Коммунизм оказался более политически жестоким, чем диктатуры межвоенного периода (1918–1939 гг.). Централизованная экономика потерпела крах в странах народной демократии, как и в СССР. Но, как ни парадоксально, Центральная и Восточная Европа, опустошенная нацизмом и лишенная части своих крошечных средних классов, стала наиболее культурно развитой частью советской сферы, оккупированной советской армией. Некоторые из народных демократий, такие как Восточная Германия, Богемия и Венгрия, достигли почетных технических успехов в промышленных отраслях. Детальное исследование выявило бы то, что венгерские экономисты назвали «квазиразвитием» в период с 1965 по 1975 год, то есть реальное промышленное развитие, хотя и более низкого качества по международным стандартам.

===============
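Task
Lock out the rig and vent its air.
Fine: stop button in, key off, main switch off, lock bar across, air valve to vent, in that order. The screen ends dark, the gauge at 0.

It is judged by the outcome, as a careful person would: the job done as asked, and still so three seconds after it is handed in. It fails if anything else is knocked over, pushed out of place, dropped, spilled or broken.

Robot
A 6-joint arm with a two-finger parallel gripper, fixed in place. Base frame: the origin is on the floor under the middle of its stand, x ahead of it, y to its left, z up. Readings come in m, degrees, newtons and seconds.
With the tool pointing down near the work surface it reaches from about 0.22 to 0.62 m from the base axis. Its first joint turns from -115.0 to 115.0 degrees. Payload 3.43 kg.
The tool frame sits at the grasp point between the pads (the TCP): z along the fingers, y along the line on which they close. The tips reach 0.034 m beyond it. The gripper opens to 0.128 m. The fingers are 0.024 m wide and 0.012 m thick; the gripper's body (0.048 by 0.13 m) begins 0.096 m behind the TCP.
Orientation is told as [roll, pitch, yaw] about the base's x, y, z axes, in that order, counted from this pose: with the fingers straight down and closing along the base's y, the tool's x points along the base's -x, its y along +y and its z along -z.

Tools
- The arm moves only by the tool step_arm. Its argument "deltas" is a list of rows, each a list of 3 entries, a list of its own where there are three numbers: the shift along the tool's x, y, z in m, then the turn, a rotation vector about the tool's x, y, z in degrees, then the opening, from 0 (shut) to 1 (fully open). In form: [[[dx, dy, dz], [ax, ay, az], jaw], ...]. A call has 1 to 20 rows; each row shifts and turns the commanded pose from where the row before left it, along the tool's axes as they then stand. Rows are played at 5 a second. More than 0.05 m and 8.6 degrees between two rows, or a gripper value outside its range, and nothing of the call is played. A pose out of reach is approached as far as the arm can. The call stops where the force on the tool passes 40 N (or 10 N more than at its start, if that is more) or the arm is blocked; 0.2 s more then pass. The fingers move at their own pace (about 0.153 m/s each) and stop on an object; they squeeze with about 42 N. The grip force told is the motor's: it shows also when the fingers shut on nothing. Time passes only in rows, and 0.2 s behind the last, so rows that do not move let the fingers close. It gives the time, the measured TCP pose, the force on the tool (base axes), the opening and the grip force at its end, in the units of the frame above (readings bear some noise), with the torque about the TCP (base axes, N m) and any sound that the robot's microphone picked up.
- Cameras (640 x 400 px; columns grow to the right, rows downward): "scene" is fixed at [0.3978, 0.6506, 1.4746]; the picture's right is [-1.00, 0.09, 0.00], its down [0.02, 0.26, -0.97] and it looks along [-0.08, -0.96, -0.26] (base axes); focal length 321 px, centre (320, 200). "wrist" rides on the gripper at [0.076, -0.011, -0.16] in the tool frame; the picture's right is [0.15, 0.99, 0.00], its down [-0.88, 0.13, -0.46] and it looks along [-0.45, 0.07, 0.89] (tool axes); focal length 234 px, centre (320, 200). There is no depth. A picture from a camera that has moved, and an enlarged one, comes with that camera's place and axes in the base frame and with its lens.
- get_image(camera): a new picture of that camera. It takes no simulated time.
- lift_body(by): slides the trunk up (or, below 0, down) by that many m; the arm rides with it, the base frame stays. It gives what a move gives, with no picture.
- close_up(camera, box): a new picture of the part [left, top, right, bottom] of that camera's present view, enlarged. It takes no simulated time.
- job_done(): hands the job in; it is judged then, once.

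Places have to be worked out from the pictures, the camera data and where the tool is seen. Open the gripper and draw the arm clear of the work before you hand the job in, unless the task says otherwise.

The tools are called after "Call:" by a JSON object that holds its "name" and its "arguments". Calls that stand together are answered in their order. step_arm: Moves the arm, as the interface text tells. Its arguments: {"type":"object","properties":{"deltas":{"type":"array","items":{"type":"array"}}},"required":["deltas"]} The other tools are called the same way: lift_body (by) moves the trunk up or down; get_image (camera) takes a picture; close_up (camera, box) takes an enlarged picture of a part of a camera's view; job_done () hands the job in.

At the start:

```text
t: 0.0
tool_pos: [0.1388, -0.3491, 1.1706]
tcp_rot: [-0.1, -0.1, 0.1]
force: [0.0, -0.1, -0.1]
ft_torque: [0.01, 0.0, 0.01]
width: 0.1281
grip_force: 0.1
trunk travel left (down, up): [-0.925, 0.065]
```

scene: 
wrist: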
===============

Прежде всего советская опека породила образовательный взлет во всей Восточной Европе. Коммунистическая идеология и протестантизм разделяют одержимость в плане образовательного уровня населения. База данных Barro-Lee позволяет нам оценить достигнутый прогресс: она показывает долю людей, получивших среднее и высшее образование, в 1990 году, когда рухнула Берлинская стена, с одной стороны, среди 70–74-летних (которым в 1945 году было 25–30 лет и которые, следовательно, получили образование до коммунизма), а с другой – среди 35–39-летних (которым в 1980 году было 25–30 лет и которые получили образование при коммунизме). Начнем с Польши. В 1990 году 15,9 % 70–74-летних имели среднее образование по сравнению с 60,6 % 35–39-летних. Среди тех, кто имел высшее образование, эти показатели составляли 2,8 % и 10,6 % соответственно. Последний показатель не очень высок в абсолютном выражении, однако свидетельствует о впечатляющем пятикратном росте за годы коммунистического правления.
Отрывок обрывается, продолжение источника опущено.